“Oh Elizabeth, your justice would freeze beer.” Arthur Miller, The Crucible
If this week has shown us anything it is that the polarising dynamics of men (entitlement) against women (the putative new order) are alive and kicking.
In the age of the witchcraft trials - proof in themselves that fake news really is nothing new - crowds turned out to enjoy the sight of the condemned women; the outcome of death was pretty much a foregone conclusion, it was just the question of how that remained to be settled. Of course, the witchcraft myth has long been debunked and we know it for what it was: a useful device deployed by James I (and others around the world) to disempower women, of whom he seemed particularly afraid. But it has its modern equivalent as we saw, last week, with spectators tuning into their TVs and live streams around the world to witness the Blasey Ford –v- Kavanaugh head to head. Yet another woman finding herself in a public and painful double bind, with a conclusion seemingly so foregone that Christine Blasey Ford might have wondered why she bothered to put herself through an ordeal of such magnitude that it frequently reduced her voice to a quiver and where she could only really lose – her reputation, her privacy, along with the multiple death threats she has also received (although nowadays if you haven’t been trolled or received a death threat or two it means you just haven’t spoken up very much about anything).
Generally, though, the powerless are louder and more organised in modern times. So, multiple voices across many social platforms proclaimed their solidarity with Blasey Ford, believing her story before she had even spoken and highlighting how most viewers (and it seemed most of the Senators too) came to the hearing with an opinion that was unlikely to change no matter what unfolded before them. And what did unfold was baffling: a room, which was not a court room, full of political appointees, trying to get to the bottom of a potential crime and come up with a verdict in a matter of hours, whilst in the background a tweeting President suggested that in any event the decision is his. I could write about my opinion, because of course I have one and I believe it is the only reasonable one to hold. Yet there are many who disagree, who did not think that Kavanaugh obfuscated and avoided, and frankly there has been so much opinion expressed that there is little that is new left to be said.

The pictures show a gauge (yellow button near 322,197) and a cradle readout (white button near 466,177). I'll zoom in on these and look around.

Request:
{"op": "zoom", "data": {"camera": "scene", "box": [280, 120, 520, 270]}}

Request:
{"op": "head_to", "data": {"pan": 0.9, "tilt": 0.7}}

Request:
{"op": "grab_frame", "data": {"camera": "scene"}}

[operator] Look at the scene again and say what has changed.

But I find myself wondering where cool-headed justice and due process are in all of this. Since the #MeToo movement began nearly a year ago there seem to have been few legal consequences. It took a year for Harvey Weinstein even to be arrested and there is little sign of any trial. The most that Brett Kavanaugh will face is likely to be a week-long FBI investigation: it takes months to appeal a parking fine, so it’s hard to imagine what can be achieved over 5 working days in relation to a crime committed more than 30 years ago. At last week’s hearing/job interview, decisions were made only to be rescinded in the lift, whilst in the chamber itself, men shouted and railed rather than asking (or answering) questions as was their remit, painting an alarming picture of what might go on behind closed doors in the Senate.
Perhaps what we are seeing is the beginning of a rebalancing of power; the anger expressed by the men in the room merely a manifestation of the old order clinging on to the vestiges of their authority and seeking to postpone the inevitable. Or, is it instead the frightening consequence of this new era of the “strong man”, where cronyism and pseudo-dictators preside? In any event, it remains a sorry sight, reminiscent of Miller’s writing on Salem (and McCarthyism):
“We are what we always were in Salem, but now the little crazy children are jangling the keys of the kingdom, and common vengeance writes the law.”
The Kavanaugh debacle is all about who gets to write the law and control our- and our children’s - futures. The stakes are high and the old order are likely to try to burn a fair few witches at them before they will accept (if they ever do) that change must come.